In the free eBook Paul: Jewish Law and Early Christianity, learn about the cultural contexts for the theology of Paul and how Jewish traditions and law extended into early Christianity through Paul’s dual roles as a Christian missionary and a Pharisee.

jericho-reconstruction

This artistic reconstruction captures the Hasmonean palace complex at Jericho in its fifth stage, showing the Twin Palaces of Queen Salome Alexandra (r. 76–67 B.C.E.) in the foreground and the Pools Complex and the Fortified Palace of Alexander Jannaeus (r. 103–76 B.C.E.) in the background. Photo from Ehud Netzer, The Palaces of the Hasmoneans and Herod the Great, Jerusalem: IES, 2001, p. 36.

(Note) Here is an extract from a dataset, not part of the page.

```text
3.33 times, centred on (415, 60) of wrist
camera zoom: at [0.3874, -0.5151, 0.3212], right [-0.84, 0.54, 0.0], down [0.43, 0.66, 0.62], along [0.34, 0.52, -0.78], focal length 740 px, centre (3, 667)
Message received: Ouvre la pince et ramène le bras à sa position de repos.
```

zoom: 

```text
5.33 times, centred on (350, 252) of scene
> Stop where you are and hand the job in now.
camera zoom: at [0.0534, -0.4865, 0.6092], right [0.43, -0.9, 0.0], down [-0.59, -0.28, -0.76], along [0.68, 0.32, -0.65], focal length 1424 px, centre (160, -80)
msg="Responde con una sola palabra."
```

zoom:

In his article “The Hasmonean Kings–Jewish or Hellenistic?” in the November/December 2018 issue of BAR, Eyal Regev of Bar-Ilan University takes a close look at how aspects of Hellenism played out in Hellenistic Judea, specifically under the Jewish dynasty of Hasmonean kings. Avoiding the oft-treated general issue of the nature of the encounter between Judaism and Hellenism, Regev focuses on how the Hasmonean rulers navigated the treacherous path between being seen as devoted Jews (and legitimate lords of their subjects) and Hellenistic potentates. In particular, the author looks at how the Jewish dynasty displayed wealth and identity through their architecture. Given that royal palaces are typically magnificent domiciles intended as a residence of the king and a seat of the state administration that also provides a venue for royal ceremonies, Regev turns to the Hasmonean palaces in Jericho to see how the Hasmonean kings presented themselves as Hellenistic rulers of a Jewish state.

“The Hasmonean palaces transmitted contrasting messages,” writes Regev. “The plan and architecture of the domestic buildings were plain—even becoming increasingly modest over the years, from John Hyrcanus’s large Buried Palace through Jannaeus’s Fortified Palace to the later small Twin Palaces. … In each palace a simple and single bathtub is almost the only indication of Hellenistic “self-indulgence.” … In bold contrast, the numerous swimming pools surrounded by gardens represent recreational facilities and Hellenistic monumental architecture in a manner that was unique …; [and they] were meant to impress.”

jericho-bathhouse

This floor mosaic once decorated a bathhouse in Jericho’s Pool Complex. Photo from Ehud Netzer, Hasmonean and Herodian Palaces at Jericho, vol. 1, Jerusalem: IES, 2001, Plate VII.

To explore the specific examples and nuanced arguments about the display of wealth and piety in Hellenistic Judea, read “The Hasmonean Kings–Jewish or Hellenistic?” by Eyal Regev in the November/December 2018 issue of Biblical Archaeology Review.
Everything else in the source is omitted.